### REQUIRED WORK
[1] What does the excerpt say from "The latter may" through "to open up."? Give the exact wording.
[2] Pick up the excerpt at the point where it stops and go on.

### DATA PROVIDED

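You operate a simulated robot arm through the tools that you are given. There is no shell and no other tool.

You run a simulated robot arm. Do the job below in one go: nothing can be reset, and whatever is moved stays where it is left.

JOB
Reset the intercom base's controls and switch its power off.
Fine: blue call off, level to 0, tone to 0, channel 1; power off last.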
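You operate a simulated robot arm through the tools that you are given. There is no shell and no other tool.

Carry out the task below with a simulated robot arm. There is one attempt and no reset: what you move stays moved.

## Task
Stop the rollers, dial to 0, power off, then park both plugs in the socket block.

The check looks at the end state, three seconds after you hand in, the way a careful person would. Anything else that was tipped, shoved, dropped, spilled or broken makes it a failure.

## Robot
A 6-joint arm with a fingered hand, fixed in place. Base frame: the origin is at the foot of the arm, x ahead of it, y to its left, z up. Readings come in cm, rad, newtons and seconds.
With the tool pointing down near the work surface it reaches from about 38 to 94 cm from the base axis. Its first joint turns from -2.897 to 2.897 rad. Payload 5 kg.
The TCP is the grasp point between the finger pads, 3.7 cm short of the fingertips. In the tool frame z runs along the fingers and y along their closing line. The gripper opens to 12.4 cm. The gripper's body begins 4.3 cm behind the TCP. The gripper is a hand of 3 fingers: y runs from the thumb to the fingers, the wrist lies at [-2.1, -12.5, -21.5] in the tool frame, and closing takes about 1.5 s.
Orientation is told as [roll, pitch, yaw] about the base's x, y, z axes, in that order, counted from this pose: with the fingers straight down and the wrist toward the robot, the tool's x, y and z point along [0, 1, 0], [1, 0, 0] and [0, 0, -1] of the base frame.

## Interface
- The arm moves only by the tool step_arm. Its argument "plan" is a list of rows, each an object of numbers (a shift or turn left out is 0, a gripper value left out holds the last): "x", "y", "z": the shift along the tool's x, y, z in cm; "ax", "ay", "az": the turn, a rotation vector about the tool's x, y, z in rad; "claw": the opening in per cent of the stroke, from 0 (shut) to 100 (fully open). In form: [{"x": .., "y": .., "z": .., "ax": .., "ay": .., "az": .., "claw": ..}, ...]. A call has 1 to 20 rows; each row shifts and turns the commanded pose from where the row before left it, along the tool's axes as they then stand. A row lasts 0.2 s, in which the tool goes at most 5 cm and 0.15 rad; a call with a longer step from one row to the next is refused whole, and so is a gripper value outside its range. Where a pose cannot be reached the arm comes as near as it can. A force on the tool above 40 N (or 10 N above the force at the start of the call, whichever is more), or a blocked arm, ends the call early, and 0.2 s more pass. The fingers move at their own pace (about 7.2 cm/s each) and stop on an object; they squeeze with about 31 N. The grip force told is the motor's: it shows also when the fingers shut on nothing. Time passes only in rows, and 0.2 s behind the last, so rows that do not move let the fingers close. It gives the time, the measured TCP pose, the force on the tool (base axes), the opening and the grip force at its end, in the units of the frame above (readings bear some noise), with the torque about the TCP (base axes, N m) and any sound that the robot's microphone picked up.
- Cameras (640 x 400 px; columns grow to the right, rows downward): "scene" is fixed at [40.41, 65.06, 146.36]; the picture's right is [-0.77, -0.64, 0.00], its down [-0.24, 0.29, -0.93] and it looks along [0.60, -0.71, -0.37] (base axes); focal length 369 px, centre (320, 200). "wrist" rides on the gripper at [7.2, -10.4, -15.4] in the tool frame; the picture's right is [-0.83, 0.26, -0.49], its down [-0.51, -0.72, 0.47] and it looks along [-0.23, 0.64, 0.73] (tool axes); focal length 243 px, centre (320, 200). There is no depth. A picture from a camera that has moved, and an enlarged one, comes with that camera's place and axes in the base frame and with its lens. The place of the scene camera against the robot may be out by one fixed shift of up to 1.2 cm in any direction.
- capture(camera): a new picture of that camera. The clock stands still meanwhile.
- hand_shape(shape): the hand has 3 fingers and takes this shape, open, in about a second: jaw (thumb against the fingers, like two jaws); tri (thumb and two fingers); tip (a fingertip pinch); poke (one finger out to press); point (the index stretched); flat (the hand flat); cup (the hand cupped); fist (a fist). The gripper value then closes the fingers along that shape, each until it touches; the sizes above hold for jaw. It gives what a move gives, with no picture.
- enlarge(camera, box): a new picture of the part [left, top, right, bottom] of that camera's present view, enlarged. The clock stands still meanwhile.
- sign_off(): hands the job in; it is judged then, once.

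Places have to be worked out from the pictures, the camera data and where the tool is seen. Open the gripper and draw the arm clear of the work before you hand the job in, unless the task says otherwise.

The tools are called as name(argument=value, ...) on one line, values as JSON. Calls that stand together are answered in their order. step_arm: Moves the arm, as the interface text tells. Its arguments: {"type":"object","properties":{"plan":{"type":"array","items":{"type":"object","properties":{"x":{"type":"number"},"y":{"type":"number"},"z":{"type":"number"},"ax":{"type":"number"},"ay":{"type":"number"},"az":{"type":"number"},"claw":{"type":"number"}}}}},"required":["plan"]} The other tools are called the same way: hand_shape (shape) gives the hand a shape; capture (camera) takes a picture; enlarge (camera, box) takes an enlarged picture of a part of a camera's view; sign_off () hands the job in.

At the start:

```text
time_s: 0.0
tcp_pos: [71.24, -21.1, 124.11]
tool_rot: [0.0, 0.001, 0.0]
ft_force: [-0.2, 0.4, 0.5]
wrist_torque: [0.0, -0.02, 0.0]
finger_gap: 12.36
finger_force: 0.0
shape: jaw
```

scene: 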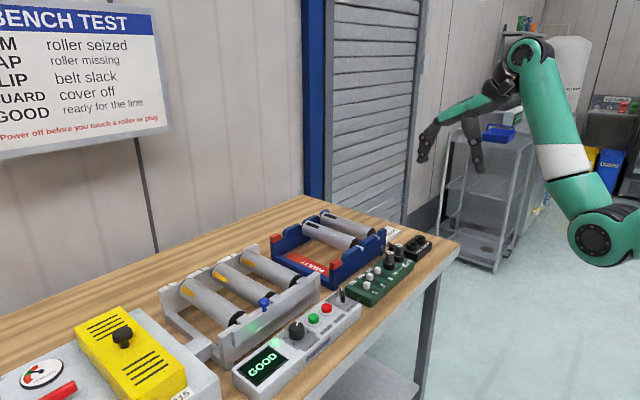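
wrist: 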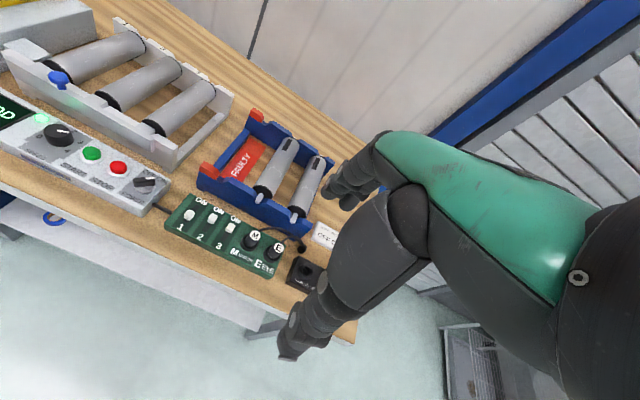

### EXCERPT
The new way for me is the Path of Joy and the Way of Ease. Having confidence that I am connected, loved and supported, I am able to relax in moments big and small. When I feel my blood pressure and cortisol levels rise, I ask, "How can I bring more ease into this moment?" Most often, the answer is to breathe consciously, smile and drop whatever burden I've chosen to saddle myself with. If the subway is late, the subway is late. I can rage and fume, indulging my intoxicating addiction to anger, or I can let it go. I can disengage from the limiting contraction of No in favor of continuous expansion by embracing every moment. I am running late and stuck behind a slow moving mass of tourists. Yes! Something didn't turn out as I'd hoped? Yes!

Sometimes No is the more expansive option. This relationship isn't healthy anymore? No, byeee! Accepting dysfunction or trauma as normal or healthy may be normal (as in regularly occurring), but it's not healthy. As the prayer goes, we accept the things we cannot change, change the things we can, and have the wisdom to know the difference.

In every moment we have the power to choose how to receive and respond to our experience. We are the sculptors of how it feels to live in our bodies. Our choices and perspective change everything. What will you choose for yourself? Do you wish to live small, scared, contracted inward, feeling isolated, always lacking? Or would you rather live with grace and confidence, openhearted, connected, loved, supported, provided for, in joyful celebration of the reality of your life?

The latter may feel far too vulnerable and prone to heartache and disappointment. It is true that living bright does attract all kinds of attention from all kinds of people, some of whom would wound us. Relying on others does mean sometimes being let down. Yes, it is a risk, but the possible rewards are unlimited. However the former is a slow, lonely soulcrush, a long, hard road full of struggle, one battle after the other with no end in sight. It offers no room to breathe and grow, no support, heaviness, isolation. It may feel safer than living wide open and ready to receive, but there is nothing to receive when you refuse to open up.

### TASK RESULTS
[1]
The latter may feel far too vulnerable and prone to heartache and disappointment. It is true that living bright does attract all kinds of attention from all kinds of people, some of whom would wound us. Relying on others does mean sometimes being let down. Yes, it is a risk, but the possible rewards are unlimited. However the former is a slow, lonely soulcrush, a long, hard road full of struggle, one battle after the other with no end in sight. It offers no room to breathe and grow, no support, heaviness, isolation. It may feel safer than living wide open and ready to receive, but there is nothing to receive when you refuse to open up.

[2]
It seems counter intuitive for hardened, badass New York to be my teacher in softness, but this city is really the perfect classroom. Every day is an assault to the senses, presenting constant opportunities to practice everything I've ever learned about keeping calm and carrying on. To become gentler and more loving in such a place is my greatest challenge yet, but I suspect that it will make my gentleness strong as iron, and my love bold and mighty.

How can you bring more ease into this moment? What will it take for you to choose a life of joy?

Monday, August 11, 2014

The Worth of Your Sex

Prostitution has always baffled me. It's not a question of morals. As my friend Darrin once said, "Giiiiirl, you gotta get it any way you can!" No judgement here.

What's confusing for me is how it's possible to put a value on sexual contact. It is something I consider to be priceless and (potentially) sacred. It is also something that I consider to be less valuable than other things like loyalty and honesty. Sex is powerful and can be a wonderful exchange of energy, but aren't we worth more than that? Aren't we worth more than our sex?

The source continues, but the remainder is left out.